### Recorded information:
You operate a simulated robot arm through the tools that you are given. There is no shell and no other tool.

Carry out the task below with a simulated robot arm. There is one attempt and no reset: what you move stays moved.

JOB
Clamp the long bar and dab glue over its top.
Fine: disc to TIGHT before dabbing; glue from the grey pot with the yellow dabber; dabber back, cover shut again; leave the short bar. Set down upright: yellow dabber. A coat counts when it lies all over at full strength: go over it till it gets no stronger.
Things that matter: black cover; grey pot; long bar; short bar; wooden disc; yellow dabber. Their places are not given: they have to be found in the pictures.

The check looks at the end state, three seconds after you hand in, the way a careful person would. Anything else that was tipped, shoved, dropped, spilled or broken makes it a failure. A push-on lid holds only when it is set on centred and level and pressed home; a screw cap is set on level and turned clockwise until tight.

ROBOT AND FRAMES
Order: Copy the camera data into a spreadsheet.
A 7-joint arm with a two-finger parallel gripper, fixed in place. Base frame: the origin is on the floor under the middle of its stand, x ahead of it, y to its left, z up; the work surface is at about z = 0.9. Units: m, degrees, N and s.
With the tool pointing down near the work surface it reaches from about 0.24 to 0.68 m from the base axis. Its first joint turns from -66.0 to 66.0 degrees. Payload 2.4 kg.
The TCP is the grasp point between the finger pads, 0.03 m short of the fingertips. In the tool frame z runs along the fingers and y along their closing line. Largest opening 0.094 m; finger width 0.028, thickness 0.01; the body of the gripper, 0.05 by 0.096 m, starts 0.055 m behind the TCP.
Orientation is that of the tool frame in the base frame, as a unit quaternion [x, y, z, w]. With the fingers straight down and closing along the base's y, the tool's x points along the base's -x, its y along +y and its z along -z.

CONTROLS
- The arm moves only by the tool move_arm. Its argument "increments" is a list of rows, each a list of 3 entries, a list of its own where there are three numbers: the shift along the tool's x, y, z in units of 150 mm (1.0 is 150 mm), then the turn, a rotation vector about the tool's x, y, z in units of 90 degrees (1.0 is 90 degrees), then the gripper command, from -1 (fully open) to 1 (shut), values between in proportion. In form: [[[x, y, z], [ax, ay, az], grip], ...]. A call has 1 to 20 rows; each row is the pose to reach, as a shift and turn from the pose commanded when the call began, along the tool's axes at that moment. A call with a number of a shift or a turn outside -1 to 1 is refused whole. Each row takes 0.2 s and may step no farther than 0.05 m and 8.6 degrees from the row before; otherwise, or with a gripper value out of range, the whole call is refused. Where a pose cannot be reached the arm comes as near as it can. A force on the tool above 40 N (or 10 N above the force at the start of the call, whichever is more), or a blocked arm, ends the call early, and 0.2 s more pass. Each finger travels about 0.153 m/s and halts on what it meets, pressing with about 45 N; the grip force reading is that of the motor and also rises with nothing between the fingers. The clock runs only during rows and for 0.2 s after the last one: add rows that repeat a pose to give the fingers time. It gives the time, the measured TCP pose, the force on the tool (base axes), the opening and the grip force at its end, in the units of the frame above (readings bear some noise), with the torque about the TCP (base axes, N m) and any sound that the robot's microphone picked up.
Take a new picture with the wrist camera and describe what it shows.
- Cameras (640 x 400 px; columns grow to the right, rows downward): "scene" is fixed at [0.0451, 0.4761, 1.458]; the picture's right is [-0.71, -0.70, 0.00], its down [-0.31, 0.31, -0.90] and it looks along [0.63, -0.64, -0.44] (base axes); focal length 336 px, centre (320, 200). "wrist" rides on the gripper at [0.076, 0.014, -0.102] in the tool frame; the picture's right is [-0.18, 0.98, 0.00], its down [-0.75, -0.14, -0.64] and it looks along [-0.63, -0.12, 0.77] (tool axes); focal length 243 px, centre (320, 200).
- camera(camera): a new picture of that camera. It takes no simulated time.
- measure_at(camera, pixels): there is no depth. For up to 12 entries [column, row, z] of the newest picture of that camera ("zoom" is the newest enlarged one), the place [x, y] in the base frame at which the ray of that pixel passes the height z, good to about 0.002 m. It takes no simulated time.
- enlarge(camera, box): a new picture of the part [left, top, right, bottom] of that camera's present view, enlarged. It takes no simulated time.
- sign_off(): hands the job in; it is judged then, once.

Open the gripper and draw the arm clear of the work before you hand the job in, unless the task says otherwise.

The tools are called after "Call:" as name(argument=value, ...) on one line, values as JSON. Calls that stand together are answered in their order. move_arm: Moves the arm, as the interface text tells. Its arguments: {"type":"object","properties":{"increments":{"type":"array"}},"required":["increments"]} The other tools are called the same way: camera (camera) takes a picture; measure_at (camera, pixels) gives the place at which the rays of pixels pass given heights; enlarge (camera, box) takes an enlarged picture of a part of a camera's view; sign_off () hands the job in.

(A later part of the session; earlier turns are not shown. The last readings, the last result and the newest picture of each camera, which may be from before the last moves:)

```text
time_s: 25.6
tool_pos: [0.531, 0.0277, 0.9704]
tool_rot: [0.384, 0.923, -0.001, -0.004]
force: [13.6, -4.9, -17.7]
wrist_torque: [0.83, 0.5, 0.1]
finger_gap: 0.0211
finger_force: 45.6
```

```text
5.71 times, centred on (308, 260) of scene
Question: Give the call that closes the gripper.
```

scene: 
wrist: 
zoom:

### Problem details:
Type out all of the material again, word for word. Give them as a JSON list of strings, one for each line, with blank lines left out.

### Problem solution:
[
  "You operate a simulated robot arm through the tools that you are given. There is no shell and no other tool.",
  "Carry out the task below with a simulated robot arm. There is one attempt and no reset: what you move stays moved.",
  "JOB",
  "Clamp the long bar and dab glue over its top.",
  "Fine: disc to TIGHT before dabbing; glue from the grey pot with the yellow dabber; dabber back, cover shut again; leave the short bar. Set down upright: yellow dabber. A coat counts when it lies all over at full strength: go over it till it gets no stronger.",
  "Things that matter: black cover; grey pot; long bar; short bar; wooden disc; yellow dabber. Their places are not given: they have to be found in the pictures.",
  "The check looks at the end state, three seconds after you hand in, the way a careful person would. Anything else that was tipped, shoved, dropped, spilled or broken makes it a failure. A push-on lid holds only when it is set on centred and level and pressed home; a screw cap is set on level and turned clockwise until tight.",
  "ROBOT AND FRAMES",
  "Order: Copy the camera data into a spreadsheet.",
  "A 7-joint arm with a two-finger parallel gripper, fixed in place. Base frame: the origin is on the floor under the middle of its stand, x ahead of it, y to its left, z up; the work surface is at about z = 0.9. Units: m, degrees, N and s.",
  "With the tool pointing down near the work surface it reaches from about 0.24 to 0.68 m from the base axis. Its first joint turns from -66.0 to 66.0 degrees. Payload 2.4 kg.",
  "The TCP is the grasp point between the finger pads, 0.03 m short of the fingertips. In the tool frame z runs along the fingers and y along their closing line. Largest opening 0.094 m; finger width 0.028, thickness 0.01; the body of the gripper, 0.05 by 0.096 m, starts 0.055 m behind the TCP.",
  "Orientation is that of the tool frame in the base frame, as a unit quaternion [x, y, z, w]. With the fingers straight down and closing along the base's y, the tool's x points along the base's -x, its y along +y and its z along -z.",
  "CONTROLS",
  "- The arm moves only by the tool move_arm. Its argument \"increments\" is a list of rows, each a list of 3 entries, a list of its own where there are three numbers: the shift along the tool's x, y, z in units of 150 mm (1.0 is 150 mm), then the turn, a rotation vector about the tool's x, y, z in units of 90 degrees (1.0 is 90 degrees), then the gripper command, from -1 (fully open) to 1 (shut), values between in proportion. In form: [[[x, y, z], [ax, ay, az], grip], ...]. A call has 1 to 20 rows; each row is the pose to reach, as a shift and turn from the pose commanded when the call began, along the tool's axes at that moment. A call with a number of a shift or a turn outside -1 to 1 is refused whole. Each row takes 0.2 s and may step no farther than 0.05 m and 8.6 degrees from the row before; otherwise, or with a gripper value out of range, the whole call is refused. Where a pose cannot be reached the arm comes as near as it can. A force on the tool above 40 N (or 10 N above the force at the start of the call, whichever is more), or a blocked arm, ends the call early, and 0.2 s more pass. Each finger travels about 0.153 m/s and halts on what it meets, pressing with about 45 N; the grip force reading is that of the motor and also rises with nothing between the fingers. The clock runs only during rows and for 0.2 s after the last one: add rows that repeat a pose to give the fingers time. It gives the time, the measured TCP pose, the force on the tool (base axes), the opening and the grip force at its end, in the units of the frame above (readings bear some noise), with the torque about the TCP (base axes, N m) and any sound that the robot's microphone picked up.",
  "Take a new picture with the wrist camera and describe what it shows.",
  "- Cameras (640 x 400 px; columns grow to the right, rows downward): \"scene\" is fixed at [0.0451, 0.4761, 1.458]; the picture's right is [-0.71, -0.70, 0.00], its down [-0.31, 0.31, -0.90] and it looks along [0.63, -0.64, -0.44] (base axes); focal length 336 px, centre (320, 200). \"wrist\" rides on the gripper at [0.076, 0.014, -0.102] in the tool frame; the picture's right is [-0.18, 0.98, 0.00], its down [-0.75, -0.14, -0.64] and it looks along [-0.63, -0.12, 0.77] (tool axes); focal length 243 px, centre (320, 200).",
  "- camera(camera): a new picture of that camera. It takes no simulated time.",
  "- measure_at(camera, pixels): there is no depth. For up to 12 entries [column, row, z] of the newest picture of that camera (\"zoom\" is the newest enlarged one), the place [x, y] in the base frame at which the ray of that pixel passes the height z, good to about 0.002 m. It takes no simulated time.",
  "- enlarge(camera, box): a new picture of the part [left, top, right, bottom] of that camera's present view, enlarged. It takes no simulated time.",
  "- sign_off(): hands the job in; it is judged then, once.",
  "Open the gripper and draw the arm clear of the work before you hand the job in, unless the task says otherwise.",
  "The tools are called after \"Call:\" as name(argument=value, ...) on one line, values as JSON. Calls that stand together are answered in their order. move_arm: Moves the arm, as the interface text tells. Its arguments: {\"type\":\"object\",\"properties\":{\"increments\":{\"type\":\"array\"}},\"required\":[\"increments\"]} The other tools are called the same way: camera (camera) takes a picture; measure_at (camera, pixels) gives the place at which the rays of pixels pass given heights; enlarge (camera, box) takes an enlarged picture of a part of a camera's view; sign_off () hands the job in.",
  "(A later part of the session; earlier turns are not shown. The last readings, the last result and the newest picture of each camera, which may be from before the last moves:)",
  "```text",
  "time_s: 25.6",
  "tool_pos: [0.531, 0.0277, 0.9704]",
  "tool_rot: [0.384, 0.923, -0.001, -0.004]",
  "force: [13.6, -4.9, -17.7]",
  "wrist_torque: [0.83, 0.5, 0.1]",
  "finger_gap: 0.0211",
  "finger_force: 45.6",
  "```",
  "```text",
  "5.71 times, centred on (308, 260) of scene",
  "Question: Give the call that closes the gripper.",
  "```",
  "scene: ",
  "wrist: ",
  "zoom:"
]